Select every line containing the word "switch" from the material, and copy those lines.
** BEGIN **
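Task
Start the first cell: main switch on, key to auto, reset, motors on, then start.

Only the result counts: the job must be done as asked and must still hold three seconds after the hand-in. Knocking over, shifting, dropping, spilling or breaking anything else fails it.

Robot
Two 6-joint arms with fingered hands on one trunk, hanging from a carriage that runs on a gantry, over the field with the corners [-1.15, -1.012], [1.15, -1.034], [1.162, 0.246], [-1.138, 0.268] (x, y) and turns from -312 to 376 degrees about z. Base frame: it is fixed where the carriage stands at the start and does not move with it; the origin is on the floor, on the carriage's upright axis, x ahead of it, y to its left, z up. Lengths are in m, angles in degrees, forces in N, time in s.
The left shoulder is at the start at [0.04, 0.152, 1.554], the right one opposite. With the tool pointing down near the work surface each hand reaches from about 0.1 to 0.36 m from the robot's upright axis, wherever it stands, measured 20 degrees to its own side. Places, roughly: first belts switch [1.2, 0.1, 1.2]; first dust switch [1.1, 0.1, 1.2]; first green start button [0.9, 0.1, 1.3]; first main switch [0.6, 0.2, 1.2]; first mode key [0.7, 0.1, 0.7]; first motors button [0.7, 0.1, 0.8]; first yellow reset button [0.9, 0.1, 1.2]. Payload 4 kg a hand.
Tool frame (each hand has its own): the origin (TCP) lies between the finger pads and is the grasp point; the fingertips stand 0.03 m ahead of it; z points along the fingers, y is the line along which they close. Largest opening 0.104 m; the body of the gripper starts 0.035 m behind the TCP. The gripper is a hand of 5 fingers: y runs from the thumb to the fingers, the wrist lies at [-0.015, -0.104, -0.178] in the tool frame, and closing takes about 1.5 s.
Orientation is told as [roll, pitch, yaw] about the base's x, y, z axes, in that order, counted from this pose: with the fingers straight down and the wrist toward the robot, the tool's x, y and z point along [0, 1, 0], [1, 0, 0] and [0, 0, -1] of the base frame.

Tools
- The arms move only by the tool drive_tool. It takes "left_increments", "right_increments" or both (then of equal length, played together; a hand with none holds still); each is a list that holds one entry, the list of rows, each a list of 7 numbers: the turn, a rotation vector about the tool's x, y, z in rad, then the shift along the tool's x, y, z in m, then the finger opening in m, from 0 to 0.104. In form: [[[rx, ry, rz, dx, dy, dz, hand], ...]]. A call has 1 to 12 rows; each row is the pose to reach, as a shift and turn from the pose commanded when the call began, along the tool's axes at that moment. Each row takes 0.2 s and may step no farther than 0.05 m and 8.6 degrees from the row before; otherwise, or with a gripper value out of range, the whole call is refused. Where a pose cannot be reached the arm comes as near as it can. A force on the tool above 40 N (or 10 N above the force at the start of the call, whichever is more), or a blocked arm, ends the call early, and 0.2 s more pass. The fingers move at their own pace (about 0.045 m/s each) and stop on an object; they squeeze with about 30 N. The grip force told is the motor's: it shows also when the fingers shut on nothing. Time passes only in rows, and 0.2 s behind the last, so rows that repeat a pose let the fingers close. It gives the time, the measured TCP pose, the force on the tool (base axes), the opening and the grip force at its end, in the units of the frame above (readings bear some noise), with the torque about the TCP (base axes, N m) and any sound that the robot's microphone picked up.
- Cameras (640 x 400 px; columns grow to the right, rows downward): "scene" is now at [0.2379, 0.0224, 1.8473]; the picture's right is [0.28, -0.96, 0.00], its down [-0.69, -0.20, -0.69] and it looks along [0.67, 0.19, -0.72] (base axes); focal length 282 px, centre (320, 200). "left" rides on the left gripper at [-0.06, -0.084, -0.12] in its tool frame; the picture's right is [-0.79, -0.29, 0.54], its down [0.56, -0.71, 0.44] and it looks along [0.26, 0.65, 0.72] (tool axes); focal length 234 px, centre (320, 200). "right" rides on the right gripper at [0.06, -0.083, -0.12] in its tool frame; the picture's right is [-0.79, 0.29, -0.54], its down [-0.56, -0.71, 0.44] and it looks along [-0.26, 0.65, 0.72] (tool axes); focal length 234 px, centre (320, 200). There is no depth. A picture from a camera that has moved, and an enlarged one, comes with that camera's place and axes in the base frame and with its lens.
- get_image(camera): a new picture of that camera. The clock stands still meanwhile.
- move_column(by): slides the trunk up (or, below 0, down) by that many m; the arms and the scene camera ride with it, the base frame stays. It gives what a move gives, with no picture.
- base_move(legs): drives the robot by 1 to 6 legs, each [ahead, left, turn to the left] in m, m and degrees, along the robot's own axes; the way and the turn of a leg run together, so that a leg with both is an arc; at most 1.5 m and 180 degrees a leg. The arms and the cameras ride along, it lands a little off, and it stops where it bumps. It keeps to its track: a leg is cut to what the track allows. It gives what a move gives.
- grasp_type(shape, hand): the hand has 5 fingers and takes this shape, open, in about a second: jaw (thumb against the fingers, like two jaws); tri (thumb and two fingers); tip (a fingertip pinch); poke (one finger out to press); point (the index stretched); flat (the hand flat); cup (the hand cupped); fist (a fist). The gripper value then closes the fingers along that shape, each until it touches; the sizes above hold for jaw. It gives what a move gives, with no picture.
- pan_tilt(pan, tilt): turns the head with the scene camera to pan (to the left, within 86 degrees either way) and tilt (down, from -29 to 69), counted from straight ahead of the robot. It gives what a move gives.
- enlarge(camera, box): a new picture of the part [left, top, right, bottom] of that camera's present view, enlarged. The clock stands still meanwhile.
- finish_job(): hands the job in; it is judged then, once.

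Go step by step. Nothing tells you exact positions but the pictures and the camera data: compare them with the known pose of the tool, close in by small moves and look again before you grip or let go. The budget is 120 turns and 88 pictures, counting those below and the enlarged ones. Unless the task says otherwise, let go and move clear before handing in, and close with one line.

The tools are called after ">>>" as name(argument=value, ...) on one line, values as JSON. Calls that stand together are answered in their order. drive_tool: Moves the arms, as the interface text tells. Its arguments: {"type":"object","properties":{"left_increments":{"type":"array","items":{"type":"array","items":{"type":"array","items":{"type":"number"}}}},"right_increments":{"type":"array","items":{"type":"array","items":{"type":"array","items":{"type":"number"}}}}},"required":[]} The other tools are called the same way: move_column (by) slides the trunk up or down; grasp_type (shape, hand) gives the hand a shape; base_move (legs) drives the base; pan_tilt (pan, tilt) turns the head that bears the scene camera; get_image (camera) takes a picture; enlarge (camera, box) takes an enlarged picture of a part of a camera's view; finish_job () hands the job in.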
** END **
Completed task:
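Start the first cell: main switch on, key to auto, reset, motors on, then start.
The left shoulder is at the start at [0.04, 0.152, 1.554], the right one opposite. With the tool pointing down near the work surface each hand reaches from about 0.1 to 0.36 m from the robot's upright axis, wherever it stands, measured 20 degrees to its own side. Places, roughly: first belts switch [1.2, 0.1, 1.2]; first dust switch [1.1, 0.1, 1.2]; first green start button [0.9, 0.1, 1.3]; first main switch [0.6, 0.2, 1.2]; first mode key [0.7, 0.1, 0.7]; first motors button [0.7, 0.1, 0.8]; first yellow reset button [0.9, 0.1, 1.2]. Payload 4 kg a hand.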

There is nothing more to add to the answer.